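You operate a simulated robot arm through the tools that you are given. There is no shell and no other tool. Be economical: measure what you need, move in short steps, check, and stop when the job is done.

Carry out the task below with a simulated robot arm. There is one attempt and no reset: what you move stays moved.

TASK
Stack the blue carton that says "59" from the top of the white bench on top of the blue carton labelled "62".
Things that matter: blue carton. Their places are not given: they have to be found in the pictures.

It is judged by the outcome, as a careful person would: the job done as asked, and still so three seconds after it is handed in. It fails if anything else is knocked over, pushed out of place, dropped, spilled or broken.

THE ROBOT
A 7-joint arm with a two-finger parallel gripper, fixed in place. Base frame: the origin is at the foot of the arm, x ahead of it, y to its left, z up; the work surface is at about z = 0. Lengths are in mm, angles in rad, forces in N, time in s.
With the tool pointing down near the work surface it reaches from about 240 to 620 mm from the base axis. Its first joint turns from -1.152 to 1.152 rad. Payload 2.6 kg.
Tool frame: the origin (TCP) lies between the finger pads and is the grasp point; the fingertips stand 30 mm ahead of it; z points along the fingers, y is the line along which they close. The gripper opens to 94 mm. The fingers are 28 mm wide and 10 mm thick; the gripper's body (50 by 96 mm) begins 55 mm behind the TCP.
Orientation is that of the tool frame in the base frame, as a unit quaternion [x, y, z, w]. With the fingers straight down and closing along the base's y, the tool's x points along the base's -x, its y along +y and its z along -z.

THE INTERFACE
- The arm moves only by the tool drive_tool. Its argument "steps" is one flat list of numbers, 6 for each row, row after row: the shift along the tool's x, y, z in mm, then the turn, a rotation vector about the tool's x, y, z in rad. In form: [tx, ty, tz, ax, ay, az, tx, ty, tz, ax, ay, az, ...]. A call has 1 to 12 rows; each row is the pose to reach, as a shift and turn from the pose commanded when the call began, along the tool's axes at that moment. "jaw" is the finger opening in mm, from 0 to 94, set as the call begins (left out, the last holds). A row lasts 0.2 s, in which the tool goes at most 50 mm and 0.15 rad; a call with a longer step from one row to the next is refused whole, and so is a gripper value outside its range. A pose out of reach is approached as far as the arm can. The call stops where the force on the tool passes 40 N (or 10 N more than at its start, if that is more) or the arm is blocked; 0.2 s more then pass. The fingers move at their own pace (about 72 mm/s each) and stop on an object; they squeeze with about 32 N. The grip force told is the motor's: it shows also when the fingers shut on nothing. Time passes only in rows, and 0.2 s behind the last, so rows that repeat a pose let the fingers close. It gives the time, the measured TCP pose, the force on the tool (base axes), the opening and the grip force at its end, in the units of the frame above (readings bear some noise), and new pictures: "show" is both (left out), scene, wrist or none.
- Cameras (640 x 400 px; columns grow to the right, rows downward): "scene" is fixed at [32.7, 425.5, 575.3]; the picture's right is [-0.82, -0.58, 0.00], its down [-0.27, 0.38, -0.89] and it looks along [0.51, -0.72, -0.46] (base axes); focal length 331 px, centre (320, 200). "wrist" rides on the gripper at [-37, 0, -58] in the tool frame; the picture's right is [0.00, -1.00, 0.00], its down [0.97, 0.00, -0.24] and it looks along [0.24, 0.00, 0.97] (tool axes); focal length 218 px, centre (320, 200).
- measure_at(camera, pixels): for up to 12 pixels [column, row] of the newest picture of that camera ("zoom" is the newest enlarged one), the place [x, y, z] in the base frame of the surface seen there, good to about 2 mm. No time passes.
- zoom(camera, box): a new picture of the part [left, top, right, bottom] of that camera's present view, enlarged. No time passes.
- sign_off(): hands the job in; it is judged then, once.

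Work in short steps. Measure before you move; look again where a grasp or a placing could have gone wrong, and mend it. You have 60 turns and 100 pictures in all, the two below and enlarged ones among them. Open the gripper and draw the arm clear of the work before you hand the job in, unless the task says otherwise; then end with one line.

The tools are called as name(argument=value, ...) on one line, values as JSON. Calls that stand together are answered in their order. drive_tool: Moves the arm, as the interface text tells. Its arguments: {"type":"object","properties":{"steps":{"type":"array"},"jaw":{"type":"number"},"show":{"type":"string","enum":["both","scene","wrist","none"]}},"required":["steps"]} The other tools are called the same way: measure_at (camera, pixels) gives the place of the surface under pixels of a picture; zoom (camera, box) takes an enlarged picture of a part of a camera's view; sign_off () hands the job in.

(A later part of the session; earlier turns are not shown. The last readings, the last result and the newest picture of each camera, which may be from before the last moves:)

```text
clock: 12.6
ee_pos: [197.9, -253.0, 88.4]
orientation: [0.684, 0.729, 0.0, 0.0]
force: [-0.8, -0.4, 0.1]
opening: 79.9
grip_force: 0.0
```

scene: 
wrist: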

◆ ◆ ◆

> **Exercise directions**: Return what is listed above, exactly and completely. Write them as strings in a JSON array, leaving out blank lines.

> **Response**:
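[
  "You operate a simulated robot arm through the tools that you are given. There is no shell and no other tool. Be economical: measure what you need, move in short steps, check, and stop when the job is done.",
  "Carry out the task below with a simulated robot arm. There is one attempt and no reset: what you move stays moved.",
  "TASK",
  "Stack the blue carton that says \"59\" from the top of the white bench on top of the blue carton labelled \"62\".",
  "Things that matter: blue carton. Their places are not given: they have to be found in the pictures.",
  "It is judged by the outcome, as a careful person would: the job done as asked, and still so three seconds after it is handed in. It fails if anything else is knocked over, pushed out of place, dropped, spilled or broken.",
  "THE ROBOT",
  "A 7-joint arm with a two-finger parallel gripper, fixed in place. Base frame: the origin is at the foot of the arm, x ahead of it, y to its left, z up; the work surface is at about z = 0. Lengths are in mm, angles in rad, forces in N, time in s.",
  "With the tool pointing down near the work surface it reaches from about 240 to 620 mm from the base axis. Its first joint turns from -1.152 to 1.152 rad. Payload 2.6 kg.",
  "Tool frame: the origin (TCP) lies between the finger pads and is the grasp point; the fingertips stand 30 mm ahead of it; z points along the fingers, y is the line along which they close. The gripper opens to 94 mm. The fingers are 28 mm wide and 10 mm thick; the gripper's body (50 by 96 mm) begins 55 mm behind the TCP.",
  "Orientation is that of the tool frame in the base frame, as a unit quaternion [x, y, z, w]. With the fingers straight down and closing along the base's y, the tool's x points along the base's -x, its y along +y and its z along -z.",
  "THE INTERFACE",
  "- The arm moves only by the tool drive_tool. Its argument \"steps\" is one flat list of numbers, 6 for each row, row after row: the shift along the tool's x, y, z in mm, then the turn, a rotation vector about the tool's x, y, z in rad. In form: [tx, ty, tz, ax, ay, az, tx, ty, tz, ax, ay, az, ...]. A call has 1 to 12 rows; each row is the pose to reach, as a shift and turn from the pose commanded when the call began, along the tool's axes at that moment. \"jaw\" is the finger opening in mm, from 0 to 94, set as the call begins (left out, the last holds). A row lasts 0.2 s, in which the tool goes at most 50 mm and 0.15 rad; a call with a longer step from one row to the next is refused whole, and so is a gripper value outside its range. A pose out of reach is approached as far as the arm can. The call stops where the force on the tool passes 40 N (or 10 N more than at its start, if that is more) or the arm is blocked; 0.2 s more then pass. The fingers move at their own pace (about 72 mm/s each) and stop on an object; they squeeze with about 32 N. The grip force told is the motor's: it shows also when the fingers shut on nothing. Time passes only in rows, and 0.2 s behind the last, so rows that repeat a pose let the fingers close. It gives the time, the measured TCP pose, the force on the tool (base axes), the opening and the grip force at its end, in the units of the frame above (readings bear some noise), and new pictures: \"show\" is both (left out), scene, wrist or none.",
  "- Cameras (640 x 400 px; columns grow to the right, rows downward): \"scene\" is fixed at [32.7, 425.5, 575.3]; the picture's right is [-0.82, -0.58, 0.00], its down [-0.27, 0.38, -0.89] and it looks along [0.51, -0.72, -0.46] (base axes); focal length 331 px, centre (320, 200). \"wrist\" rides on the gripper at [-37, 0, -58] in the tool frame; the picture's right is [0.00, -1.00, 0.00], its down [0.97, 0.00, -0.24] and it looks along [0.24, 0.00, 0.97] (tool axes); focal length 218 px, centre (320, 200).",
  "- measure_at(camera, pixels): for up to 12 pixels [column, row] of the newest picture of that camera (\"zoom\" is the newest enlarged one), the place [x, y, z] in the base frame of the surface seen there, good to about 2 mm. No time passes.",
  "- zoom(camera, box): a new picture of the part [left, top, right, bottom] of that camera's present view, enlarged. No time passes.",
  "- sign_off(): hands the job in; it is judged then, once.",
  "Work in short steps. Measure before you move; look again where a grasp or a placing could have gone wrong, and mend it. You have 60 turns and 100 pictures in all, the two below and enlarged ones among them. Open the gripper and draw the arm clear of the work before you hand the job in, unless the task says otherwise; then end with one line.",
  "The tools are called as name(argument=value, ...) on one line, values as JSON. Calls that stand together are answered in their order. drive_tool: Moves the arm, as the interface text tells. Its arguments: {\"type\":\"object\",\"properties\":{\"steps\":{\"type\":\"array\"},\"jaw\":{\"type\":\"number\"},\"show\":{\"type\":\"string\",\"enum\":[\"both\",\"scene\",\"wrist\",\"none\"]}},\"required\":[\"steps\"]} The other tools are called the same way: measure_at (camera, pixels) gives the place of the surface under pixels of a picture; zoom (camera, box) takes an enlarged picture of a part of a camera's view; sign_off () hands the job in.",
  "(A later part of the session; earlier turns are not shown. The last readings, the last result and the newest picture of each camera, which may be from before the last moves:)",
  "```text",
  "clock: 12.6",
  "ee_pos: [197.9, -253.0, 88.4]",
  "orientation: [0.684, 0.729, 0.0, 0.0]",
  "force: [-0.8, -0.4, 0.1]",
  "opening: 79.9",
  "grip_force: 0.0",
  "```",
  "scene: ",
  "wrist:"
]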